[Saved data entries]

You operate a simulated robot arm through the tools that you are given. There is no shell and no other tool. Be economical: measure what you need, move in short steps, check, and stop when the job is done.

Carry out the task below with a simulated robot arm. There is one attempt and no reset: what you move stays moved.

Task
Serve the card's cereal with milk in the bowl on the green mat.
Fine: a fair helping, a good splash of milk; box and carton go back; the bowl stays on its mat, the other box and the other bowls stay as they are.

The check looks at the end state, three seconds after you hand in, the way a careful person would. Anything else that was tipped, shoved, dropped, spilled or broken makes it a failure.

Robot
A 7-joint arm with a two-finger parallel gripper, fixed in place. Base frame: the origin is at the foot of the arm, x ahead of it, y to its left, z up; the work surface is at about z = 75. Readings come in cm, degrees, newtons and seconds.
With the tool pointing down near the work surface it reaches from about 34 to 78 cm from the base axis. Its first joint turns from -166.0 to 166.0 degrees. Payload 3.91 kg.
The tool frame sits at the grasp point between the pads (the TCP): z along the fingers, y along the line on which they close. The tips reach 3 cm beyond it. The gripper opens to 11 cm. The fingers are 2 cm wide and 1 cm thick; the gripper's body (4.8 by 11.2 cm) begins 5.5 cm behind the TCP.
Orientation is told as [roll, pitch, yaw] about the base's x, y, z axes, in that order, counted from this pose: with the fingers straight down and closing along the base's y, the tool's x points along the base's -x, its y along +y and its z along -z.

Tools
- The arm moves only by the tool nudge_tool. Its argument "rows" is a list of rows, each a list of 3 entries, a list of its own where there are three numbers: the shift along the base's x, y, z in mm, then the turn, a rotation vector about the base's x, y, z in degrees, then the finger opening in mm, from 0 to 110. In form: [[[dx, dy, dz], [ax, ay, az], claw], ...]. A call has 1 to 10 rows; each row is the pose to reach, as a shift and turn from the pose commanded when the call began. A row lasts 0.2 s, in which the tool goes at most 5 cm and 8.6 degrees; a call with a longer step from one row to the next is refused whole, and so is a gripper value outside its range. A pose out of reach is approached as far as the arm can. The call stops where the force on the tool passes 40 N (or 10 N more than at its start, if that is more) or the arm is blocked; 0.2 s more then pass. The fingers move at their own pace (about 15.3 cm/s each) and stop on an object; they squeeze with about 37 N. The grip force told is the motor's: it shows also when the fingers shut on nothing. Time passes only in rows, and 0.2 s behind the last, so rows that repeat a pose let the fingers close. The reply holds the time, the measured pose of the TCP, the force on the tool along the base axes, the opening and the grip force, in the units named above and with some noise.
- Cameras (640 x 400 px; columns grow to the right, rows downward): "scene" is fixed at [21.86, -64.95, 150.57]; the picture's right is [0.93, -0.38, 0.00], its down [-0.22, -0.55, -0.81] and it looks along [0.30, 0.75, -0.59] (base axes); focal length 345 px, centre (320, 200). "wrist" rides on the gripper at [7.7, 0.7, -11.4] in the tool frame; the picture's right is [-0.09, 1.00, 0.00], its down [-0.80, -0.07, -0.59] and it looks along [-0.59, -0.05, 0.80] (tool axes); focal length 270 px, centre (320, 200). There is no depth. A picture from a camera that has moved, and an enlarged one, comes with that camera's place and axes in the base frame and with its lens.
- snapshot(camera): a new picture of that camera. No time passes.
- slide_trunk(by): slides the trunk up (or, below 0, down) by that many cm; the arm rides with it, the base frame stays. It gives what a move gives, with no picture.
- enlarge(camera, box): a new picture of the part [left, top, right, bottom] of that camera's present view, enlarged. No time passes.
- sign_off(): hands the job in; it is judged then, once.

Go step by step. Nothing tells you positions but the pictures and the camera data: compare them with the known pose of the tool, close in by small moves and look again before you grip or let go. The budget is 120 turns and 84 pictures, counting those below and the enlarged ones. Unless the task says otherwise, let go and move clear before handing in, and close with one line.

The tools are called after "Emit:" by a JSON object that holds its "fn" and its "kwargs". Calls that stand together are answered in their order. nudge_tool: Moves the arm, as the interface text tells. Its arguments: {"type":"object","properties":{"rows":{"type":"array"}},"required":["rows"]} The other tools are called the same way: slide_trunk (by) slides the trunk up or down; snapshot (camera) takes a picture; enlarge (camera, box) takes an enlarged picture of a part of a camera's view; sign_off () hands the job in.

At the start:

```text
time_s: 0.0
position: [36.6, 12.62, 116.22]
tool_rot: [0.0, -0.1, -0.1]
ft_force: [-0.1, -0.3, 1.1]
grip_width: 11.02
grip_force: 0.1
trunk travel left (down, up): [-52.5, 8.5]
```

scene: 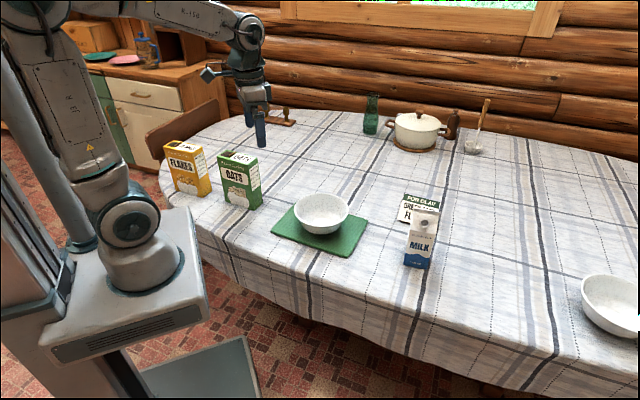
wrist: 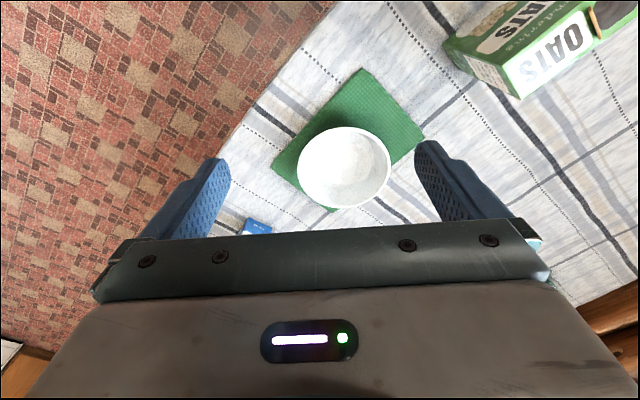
* * *
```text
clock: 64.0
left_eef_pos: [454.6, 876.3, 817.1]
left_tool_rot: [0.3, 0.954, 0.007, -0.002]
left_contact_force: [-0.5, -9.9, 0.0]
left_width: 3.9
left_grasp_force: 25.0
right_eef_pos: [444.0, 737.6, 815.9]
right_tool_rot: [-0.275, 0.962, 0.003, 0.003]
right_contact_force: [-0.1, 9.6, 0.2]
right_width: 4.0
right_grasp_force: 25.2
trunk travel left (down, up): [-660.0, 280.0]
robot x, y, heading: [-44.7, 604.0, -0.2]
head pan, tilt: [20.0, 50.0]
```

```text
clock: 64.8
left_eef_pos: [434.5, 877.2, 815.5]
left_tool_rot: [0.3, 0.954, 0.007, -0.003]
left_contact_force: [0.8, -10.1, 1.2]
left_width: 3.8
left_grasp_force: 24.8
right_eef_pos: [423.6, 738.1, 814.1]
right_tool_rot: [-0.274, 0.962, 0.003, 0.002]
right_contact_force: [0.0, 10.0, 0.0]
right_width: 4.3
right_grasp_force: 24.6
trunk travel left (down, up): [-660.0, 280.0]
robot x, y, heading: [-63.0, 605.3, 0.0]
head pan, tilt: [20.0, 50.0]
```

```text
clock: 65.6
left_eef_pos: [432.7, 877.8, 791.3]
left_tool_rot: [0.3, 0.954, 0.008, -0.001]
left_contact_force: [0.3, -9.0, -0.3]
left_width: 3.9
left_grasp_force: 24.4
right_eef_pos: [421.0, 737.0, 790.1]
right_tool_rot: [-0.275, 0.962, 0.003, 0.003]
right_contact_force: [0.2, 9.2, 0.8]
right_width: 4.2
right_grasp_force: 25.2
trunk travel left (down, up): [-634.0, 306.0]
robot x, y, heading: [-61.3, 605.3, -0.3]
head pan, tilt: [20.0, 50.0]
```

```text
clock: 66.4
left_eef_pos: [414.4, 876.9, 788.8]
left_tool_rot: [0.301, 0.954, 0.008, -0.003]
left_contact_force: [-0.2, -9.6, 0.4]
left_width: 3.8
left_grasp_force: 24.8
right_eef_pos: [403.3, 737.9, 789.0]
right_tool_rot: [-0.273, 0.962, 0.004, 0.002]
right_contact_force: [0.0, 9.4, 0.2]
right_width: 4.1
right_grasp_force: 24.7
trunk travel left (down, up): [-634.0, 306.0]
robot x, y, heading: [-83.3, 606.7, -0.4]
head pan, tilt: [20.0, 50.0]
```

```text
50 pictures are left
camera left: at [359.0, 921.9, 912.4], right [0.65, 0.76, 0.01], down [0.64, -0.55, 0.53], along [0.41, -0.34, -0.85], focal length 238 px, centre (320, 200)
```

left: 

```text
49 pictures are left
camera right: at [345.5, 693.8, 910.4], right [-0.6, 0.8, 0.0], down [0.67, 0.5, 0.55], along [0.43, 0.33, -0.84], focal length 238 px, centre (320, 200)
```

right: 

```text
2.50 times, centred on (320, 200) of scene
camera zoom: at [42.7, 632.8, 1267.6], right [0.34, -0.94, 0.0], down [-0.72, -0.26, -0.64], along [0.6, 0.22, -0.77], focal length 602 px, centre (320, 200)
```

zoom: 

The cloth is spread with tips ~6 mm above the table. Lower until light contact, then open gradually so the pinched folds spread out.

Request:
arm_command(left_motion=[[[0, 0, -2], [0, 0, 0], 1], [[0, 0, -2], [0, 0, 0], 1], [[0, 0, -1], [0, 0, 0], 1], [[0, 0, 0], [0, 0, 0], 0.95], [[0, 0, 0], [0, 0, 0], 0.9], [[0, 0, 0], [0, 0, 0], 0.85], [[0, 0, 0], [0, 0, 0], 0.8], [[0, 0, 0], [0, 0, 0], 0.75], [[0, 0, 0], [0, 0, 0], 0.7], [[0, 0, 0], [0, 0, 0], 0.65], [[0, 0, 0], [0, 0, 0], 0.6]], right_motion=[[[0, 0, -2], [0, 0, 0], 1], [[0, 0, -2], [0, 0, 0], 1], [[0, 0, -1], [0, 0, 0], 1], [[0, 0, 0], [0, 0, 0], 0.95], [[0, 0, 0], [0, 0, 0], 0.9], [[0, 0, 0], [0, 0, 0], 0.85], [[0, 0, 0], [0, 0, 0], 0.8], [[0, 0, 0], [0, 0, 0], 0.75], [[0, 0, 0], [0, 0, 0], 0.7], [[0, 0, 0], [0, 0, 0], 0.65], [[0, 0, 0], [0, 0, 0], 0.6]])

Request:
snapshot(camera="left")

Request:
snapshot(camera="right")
...
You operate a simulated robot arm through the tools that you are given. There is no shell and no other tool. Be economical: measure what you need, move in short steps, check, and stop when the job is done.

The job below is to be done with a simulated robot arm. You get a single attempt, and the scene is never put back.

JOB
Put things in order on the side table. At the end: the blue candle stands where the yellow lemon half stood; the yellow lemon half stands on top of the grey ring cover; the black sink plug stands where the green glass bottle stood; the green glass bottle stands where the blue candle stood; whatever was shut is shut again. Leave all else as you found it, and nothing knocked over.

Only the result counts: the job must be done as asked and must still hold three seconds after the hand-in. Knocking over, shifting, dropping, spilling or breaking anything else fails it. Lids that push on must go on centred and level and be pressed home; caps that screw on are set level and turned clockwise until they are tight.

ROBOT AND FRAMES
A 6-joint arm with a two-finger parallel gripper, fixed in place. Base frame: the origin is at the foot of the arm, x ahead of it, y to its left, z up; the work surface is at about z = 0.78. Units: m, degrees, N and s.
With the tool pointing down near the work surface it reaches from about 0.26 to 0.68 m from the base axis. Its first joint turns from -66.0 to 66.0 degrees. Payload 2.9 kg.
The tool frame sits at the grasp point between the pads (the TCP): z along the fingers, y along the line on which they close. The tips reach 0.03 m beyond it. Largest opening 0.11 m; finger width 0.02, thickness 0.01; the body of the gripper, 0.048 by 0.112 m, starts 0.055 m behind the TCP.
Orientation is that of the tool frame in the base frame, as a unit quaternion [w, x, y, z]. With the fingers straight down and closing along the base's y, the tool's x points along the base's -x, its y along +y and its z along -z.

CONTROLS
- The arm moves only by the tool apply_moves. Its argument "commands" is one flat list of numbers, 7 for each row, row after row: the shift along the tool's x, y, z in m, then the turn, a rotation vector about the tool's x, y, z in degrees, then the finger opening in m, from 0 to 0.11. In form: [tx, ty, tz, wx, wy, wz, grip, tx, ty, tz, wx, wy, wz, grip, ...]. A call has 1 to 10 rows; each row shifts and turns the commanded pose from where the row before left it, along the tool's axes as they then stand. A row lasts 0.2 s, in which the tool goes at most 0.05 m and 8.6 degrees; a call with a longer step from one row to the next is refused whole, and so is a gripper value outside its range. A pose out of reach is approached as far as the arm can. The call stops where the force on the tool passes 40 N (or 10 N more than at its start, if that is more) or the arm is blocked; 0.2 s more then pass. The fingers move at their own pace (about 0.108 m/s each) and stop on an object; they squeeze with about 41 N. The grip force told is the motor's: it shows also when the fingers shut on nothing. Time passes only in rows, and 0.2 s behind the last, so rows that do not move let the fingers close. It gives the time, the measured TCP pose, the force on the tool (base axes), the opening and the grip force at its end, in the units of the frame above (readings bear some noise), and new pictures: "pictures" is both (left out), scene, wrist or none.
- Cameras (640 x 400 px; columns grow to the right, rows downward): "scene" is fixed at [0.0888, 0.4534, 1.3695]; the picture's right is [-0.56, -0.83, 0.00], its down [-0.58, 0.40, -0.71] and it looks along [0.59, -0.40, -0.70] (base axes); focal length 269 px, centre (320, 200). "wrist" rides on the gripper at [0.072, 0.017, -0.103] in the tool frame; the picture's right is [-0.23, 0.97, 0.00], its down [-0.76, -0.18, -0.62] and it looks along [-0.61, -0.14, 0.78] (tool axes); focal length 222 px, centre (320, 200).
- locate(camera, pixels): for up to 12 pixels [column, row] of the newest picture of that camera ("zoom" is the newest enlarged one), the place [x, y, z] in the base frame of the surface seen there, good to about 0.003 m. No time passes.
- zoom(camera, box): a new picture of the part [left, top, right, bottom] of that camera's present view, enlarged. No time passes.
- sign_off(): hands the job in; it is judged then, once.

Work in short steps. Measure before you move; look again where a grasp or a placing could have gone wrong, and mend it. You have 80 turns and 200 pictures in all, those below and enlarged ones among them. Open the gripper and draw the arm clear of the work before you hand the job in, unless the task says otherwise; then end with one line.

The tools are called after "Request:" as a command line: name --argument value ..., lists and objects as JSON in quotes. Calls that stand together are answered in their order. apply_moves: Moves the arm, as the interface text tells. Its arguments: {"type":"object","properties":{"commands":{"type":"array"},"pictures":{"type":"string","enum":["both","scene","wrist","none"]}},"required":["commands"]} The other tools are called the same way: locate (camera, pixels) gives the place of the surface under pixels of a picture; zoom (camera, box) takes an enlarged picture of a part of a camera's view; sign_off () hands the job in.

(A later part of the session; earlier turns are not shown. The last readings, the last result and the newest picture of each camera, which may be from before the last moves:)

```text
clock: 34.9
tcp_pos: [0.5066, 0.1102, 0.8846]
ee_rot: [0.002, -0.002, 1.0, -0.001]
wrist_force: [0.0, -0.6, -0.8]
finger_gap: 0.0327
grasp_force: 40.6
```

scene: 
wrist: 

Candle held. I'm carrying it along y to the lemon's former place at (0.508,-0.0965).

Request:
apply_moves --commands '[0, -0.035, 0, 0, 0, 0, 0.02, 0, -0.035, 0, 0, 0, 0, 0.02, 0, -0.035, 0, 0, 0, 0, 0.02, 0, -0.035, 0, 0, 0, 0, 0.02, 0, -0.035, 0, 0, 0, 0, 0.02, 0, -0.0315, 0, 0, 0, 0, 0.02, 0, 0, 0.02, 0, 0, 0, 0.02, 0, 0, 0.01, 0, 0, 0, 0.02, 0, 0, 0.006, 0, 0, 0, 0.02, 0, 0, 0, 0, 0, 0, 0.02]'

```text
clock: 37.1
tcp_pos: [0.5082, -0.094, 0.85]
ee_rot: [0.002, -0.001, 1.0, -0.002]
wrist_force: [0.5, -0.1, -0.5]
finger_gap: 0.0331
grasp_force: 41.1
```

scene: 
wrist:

• [What the task asks] Which lines hold the word "attempt"? Copy all of them.

• [Reply to the task]
Carry out the task below with a simulated robot arm. There is one attempt and no reset: what you move stays moved.
The job below is to be done with a simulated robot arm. You get a single attempt, and the scene is never put back.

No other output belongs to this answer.